Map 1050

Saxon Newham.


The map


Katherine Fry's conjectural map of Ham in the time of Edward the Confessor from her History of the parishes of East and West Ham. It is based on her study of the entries in the Domesday Survey and can only be one historian's idea of the time and place. Note: Stratford's "street by the ford" - before Bow Bridge the crossing was at Old Ford; The mills on the waterways Stratford are marked; The predominance of forest to the north and east; The land of "Edwin the free priest" - possibly in the vicinity of the present St. Mary Magdelene, East Ham; The land belonging to Westminster Abbey, half of which is now covered by Norrth Woolwich Gardens. Note, however, that she is wrong in the use of 'The Ilford'. Great and Little Ilford derive their names from the ford over the River Hywel - the Saxon name for the Roding. The crosses marking the Saxon churches are problematical. 


What happened to the Saxon lords Alestan and Leured? Did they fall at the Battle of Hastings? Or were they just dispossessed of their lands after the Norman Conquest?


General


The vacuum left by the Romans was, in time, filled by successive invasions of Angles, Saxons and Jutes who began invading and settling between AD 500 and 600.  Angles and Jutes came from modern-day Denmark and the Saxons came from Germany. The Saxons settled large areas of Britain. Mainly a pastoral people they settled and worked the land and begun one of the first forms of local government.
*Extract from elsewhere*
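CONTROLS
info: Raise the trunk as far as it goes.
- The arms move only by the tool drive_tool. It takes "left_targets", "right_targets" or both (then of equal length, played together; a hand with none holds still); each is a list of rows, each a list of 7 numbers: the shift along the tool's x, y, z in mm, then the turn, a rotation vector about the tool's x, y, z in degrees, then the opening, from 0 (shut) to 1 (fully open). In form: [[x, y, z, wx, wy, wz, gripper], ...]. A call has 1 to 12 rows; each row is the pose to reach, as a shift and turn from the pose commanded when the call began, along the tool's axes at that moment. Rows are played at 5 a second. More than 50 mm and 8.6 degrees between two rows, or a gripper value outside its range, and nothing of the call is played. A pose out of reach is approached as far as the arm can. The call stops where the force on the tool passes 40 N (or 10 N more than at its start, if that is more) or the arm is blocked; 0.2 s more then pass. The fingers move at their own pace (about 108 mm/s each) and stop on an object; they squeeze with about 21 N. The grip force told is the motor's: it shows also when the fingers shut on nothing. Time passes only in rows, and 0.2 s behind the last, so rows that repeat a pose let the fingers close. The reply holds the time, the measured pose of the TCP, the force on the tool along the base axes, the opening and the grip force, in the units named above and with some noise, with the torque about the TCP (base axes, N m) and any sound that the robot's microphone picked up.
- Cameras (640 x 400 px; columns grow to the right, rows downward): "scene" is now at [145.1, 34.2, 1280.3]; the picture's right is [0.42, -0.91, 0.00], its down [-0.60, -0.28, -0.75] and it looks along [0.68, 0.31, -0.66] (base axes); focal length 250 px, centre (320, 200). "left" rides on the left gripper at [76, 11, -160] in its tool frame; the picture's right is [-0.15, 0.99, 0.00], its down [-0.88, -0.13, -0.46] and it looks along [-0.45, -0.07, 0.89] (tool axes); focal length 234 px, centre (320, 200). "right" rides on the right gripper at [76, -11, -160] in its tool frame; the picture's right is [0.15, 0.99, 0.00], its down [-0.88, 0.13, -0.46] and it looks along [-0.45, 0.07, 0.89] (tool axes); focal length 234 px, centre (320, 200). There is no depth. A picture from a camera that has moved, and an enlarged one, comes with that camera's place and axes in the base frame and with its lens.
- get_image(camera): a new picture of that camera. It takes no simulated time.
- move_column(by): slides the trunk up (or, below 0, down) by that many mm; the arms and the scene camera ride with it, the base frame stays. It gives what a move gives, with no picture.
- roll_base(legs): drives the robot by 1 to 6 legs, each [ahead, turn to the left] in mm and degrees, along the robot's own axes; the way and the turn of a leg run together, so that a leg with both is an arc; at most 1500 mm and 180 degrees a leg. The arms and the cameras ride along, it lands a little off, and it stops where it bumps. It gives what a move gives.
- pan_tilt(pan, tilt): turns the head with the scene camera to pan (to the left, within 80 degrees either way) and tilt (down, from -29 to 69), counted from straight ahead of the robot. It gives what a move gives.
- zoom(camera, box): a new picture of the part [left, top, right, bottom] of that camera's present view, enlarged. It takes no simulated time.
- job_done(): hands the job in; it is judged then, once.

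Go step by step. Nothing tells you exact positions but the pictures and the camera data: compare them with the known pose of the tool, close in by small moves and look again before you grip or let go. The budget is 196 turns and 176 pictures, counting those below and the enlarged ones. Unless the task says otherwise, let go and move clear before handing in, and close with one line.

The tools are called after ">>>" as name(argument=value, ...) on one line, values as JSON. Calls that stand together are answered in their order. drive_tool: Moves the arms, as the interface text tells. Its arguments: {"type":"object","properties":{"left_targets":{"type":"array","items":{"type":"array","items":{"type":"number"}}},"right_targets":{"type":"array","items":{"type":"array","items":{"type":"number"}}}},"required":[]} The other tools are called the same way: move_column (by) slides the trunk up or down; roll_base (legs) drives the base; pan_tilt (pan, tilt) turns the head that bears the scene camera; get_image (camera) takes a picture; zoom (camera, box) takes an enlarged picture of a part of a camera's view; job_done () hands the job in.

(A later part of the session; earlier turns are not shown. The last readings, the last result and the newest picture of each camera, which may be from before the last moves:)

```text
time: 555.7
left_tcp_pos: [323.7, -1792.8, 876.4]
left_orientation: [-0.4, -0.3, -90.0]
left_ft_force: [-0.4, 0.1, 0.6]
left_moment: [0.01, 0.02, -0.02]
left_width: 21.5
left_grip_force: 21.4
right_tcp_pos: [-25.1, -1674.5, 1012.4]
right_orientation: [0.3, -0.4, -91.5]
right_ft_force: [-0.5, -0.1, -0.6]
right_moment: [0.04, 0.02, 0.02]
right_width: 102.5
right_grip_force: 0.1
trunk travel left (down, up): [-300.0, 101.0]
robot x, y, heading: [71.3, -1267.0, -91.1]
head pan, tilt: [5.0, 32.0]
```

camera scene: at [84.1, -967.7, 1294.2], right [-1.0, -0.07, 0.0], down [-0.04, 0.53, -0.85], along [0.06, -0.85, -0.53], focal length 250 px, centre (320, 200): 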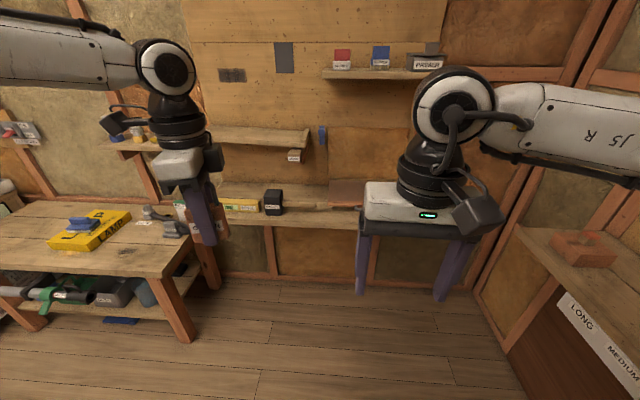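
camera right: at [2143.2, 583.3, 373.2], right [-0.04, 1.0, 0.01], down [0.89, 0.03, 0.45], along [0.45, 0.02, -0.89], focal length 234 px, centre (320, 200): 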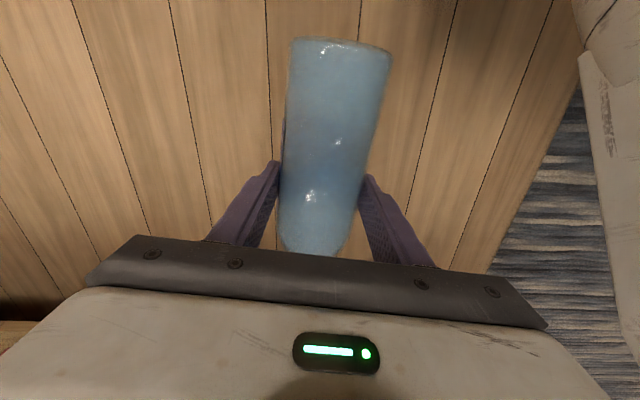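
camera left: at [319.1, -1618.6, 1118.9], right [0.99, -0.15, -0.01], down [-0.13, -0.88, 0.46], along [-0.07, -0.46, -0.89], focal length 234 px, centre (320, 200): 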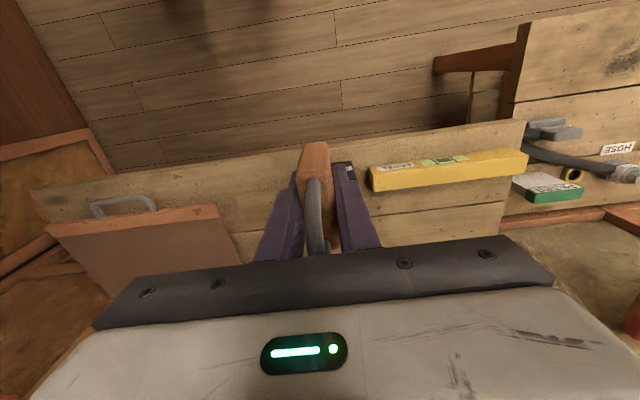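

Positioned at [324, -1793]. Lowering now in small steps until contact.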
The Saxon kingdom of Essex covered a much larger area than the modern county. One of the main administrative districts was that of the Hundred. So today's Newham was in the Hundred of Becontree. This also comprised much of modern-day Barking, Dagenham, Ilford, Walthamstow, Wanstead and Woodford.  The hundred would hold its own court, which met monthly, to handle civil and criminal law.


There were two Saxon manors within Newham - then called simply Hamme - meaning "low-lying pasture". One manor was that of Alestan and the other manor of Leured. In the south, along part of the Thames was land belonging to Westminster Abbey, given to them by the late King Offa. This is now part of where Royal Victoria Gardens are located.